### Source
════

United States District Court, S.D. New York
January 23, 2004.
HELGA VARNELO, as Personal Representative of the Estate of STANISLAV VARNELO, Deceased, Plaintiff, -against- EASTWIND TRANSPORT, LTD., CHARM NAVIGATION, LTD. & MAYFLOWER SHIP MANAGEMENT CORP., Defendants
The opinion of the court was delivered by: ANDREW PECK, Magistrate Judge
SUPPLEMENTAL REPORT AND RECOMMENDATION
Judge Wood on January 20, 2004 re-referred this case to me to
consider the effect, if any, of the parties' subsequent submissions to
her on my February 3, 2003 Report and Recommendation, Varnelo
v. Eastwind Transport. Ltd., 02 Civ. 2084, 2003 WL 230741 (S.D.N.Y.
Feb. 3, 2003) (Peck, M.J.), familiarity with which is assumed.
They do not. I adhere to my prior Report and Recommendation.

════

### Data segment
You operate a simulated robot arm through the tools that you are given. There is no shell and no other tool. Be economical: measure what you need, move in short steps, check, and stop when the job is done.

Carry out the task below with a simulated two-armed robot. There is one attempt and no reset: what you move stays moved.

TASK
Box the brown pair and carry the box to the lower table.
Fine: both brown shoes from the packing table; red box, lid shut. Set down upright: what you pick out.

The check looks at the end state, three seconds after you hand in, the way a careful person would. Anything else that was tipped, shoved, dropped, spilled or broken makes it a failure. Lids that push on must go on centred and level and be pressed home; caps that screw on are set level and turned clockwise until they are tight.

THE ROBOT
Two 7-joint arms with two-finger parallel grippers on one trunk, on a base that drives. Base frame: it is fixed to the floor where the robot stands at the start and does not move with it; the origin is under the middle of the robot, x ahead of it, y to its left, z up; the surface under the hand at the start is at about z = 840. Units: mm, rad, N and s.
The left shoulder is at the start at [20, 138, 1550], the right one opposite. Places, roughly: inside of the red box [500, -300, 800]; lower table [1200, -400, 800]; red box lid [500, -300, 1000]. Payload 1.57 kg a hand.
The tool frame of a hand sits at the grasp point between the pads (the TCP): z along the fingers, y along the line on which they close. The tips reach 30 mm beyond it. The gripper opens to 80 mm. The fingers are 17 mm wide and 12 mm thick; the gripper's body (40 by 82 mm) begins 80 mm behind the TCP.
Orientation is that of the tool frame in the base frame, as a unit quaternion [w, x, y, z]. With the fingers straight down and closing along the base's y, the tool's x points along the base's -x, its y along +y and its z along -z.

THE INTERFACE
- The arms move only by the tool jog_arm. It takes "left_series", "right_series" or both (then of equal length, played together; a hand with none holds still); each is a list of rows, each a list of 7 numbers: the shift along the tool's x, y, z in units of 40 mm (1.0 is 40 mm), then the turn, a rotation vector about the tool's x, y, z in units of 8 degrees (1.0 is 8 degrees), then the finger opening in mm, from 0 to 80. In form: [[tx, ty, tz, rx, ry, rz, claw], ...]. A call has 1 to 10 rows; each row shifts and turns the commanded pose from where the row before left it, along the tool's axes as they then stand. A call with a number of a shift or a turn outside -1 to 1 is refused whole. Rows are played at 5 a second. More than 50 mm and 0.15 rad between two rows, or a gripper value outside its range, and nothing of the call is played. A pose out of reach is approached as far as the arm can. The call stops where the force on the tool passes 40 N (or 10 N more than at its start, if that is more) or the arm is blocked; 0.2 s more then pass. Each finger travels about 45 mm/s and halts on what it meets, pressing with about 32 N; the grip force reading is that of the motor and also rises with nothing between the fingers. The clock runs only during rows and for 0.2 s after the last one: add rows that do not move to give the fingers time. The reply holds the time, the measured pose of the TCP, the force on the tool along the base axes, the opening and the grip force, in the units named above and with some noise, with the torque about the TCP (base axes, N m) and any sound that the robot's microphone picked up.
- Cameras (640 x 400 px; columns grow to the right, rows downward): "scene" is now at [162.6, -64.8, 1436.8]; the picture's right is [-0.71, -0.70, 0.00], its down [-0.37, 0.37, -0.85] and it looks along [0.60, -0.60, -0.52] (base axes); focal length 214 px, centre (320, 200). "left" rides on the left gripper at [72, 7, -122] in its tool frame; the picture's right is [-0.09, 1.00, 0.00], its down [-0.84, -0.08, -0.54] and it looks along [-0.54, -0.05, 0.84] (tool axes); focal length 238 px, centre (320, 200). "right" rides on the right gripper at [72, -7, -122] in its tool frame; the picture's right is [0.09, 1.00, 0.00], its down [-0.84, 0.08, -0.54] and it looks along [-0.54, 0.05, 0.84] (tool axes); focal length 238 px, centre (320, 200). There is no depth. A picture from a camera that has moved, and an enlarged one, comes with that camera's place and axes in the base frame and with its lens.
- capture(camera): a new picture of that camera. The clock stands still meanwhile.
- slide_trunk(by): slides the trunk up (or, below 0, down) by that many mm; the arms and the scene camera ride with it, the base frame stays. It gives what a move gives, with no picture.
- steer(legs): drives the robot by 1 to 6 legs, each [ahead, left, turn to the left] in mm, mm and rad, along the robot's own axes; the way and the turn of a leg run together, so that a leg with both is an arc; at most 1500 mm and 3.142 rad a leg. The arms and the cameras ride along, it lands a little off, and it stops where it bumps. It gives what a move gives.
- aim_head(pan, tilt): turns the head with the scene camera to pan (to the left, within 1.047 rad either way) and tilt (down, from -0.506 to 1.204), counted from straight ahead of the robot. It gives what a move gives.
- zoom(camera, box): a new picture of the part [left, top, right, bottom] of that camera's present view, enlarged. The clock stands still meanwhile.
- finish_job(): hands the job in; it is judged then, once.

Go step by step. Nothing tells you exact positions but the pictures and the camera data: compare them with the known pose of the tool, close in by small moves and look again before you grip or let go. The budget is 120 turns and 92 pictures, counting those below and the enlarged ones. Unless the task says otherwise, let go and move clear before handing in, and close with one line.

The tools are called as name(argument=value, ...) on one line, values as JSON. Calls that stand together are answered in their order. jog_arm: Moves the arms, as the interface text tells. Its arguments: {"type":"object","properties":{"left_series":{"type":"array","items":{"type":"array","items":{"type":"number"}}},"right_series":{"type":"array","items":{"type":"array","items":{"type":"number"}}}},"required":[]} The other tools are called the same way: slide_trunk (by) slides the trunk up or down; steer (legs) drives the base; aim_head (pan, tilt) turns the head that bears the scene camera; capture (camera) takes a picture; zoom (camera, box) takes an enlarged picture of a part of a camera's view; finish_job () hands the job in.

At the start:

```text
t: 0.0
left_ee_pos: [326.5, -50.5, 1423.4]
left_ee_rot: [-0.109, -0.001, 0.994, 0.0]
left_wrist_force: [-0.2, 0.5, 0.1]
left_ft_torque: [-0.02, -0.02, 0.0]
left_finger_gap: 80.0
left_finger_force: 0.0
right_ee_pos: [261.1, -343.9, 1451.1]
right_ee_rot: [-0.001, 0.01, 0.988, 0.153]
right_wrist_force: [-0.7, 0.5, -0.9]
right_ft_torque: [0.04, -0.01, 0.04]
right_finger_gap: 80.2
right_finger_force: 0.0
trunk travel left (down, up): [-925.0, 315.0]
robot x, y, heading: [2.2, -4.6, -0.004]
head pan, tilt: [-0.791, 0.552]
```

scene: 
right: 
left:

════

### Stated exercise 1
What does the source say from "United States District" through "WL 230741 (S.D.N.Y."? Give the exact wording.
### Stated exercise 2
Continue the source that opens with "United States District".

### Task answer 1
United States District Court, S.D. New York
January 23, 2004.
HELGA VARNELO, as Personal Representative of the Estate of STANISLAV VARNELO, Deceased, Plaintiff, -against- EASTWIND TRANSPORT, LTD., CHARM NAVIGATION, LTD. & MAYFLOWER SHIP MANAGEMENT CORP., Defendants
The opinion of the court was delivered by: ANDREW PECK, Magistrate Judge
SUPPLEMENTAL REPORT AND RECOMMENDATION
Judge Wood on January 20, 2004 re-referred this case to me to
consider the effect, if any, of the parties' subsequent submissions to
her on my February 3, 2003 Report and Recommendation, Varnelo
v. Eastwind Transport. Ltd., 02 Civ. 2084, 2003 WL 230741 (S.D.N.Y.

### Task answer 2
1. By letter dated May 2, 2003, Varnelo's counsel called the Court's
attention to the Eleventh Circuit's unpublished decision in Fantome.
S.A. v. Frederick, No. 02-10090, 58 Fed. Appx. 835, 2003 WL
215812 (11th Cir. Jan 24, 2003). The Eleventh Circuit in
Fantome determined that
since the Jones Act applied, the District Court's forum non
conveniens dismissal was erroneous. (See slip op. at 13.) That
analysis, however, is contrary to Second Circuit precedent which I
discussed in my original Report and Recommendation:
As a threshold matter, plaintiff contends that
the Jones Act governs this maritime action, and
that the Court therefore has no choice but to deny
the forum non conveniens motion. (Dkt. No. 16: Pl.
Br. at 12-14.) To the contrary, and as plaintiff's
counsel Edelman well knows, the Second Circuit has
squarely held that an action may be dismissed on
forum non conveniens grounds even if the Jones Act
applies. See Cruz v. Maritime Co. of
Philippines, 702 F.2d 47, 48 (2d Cir. 1983)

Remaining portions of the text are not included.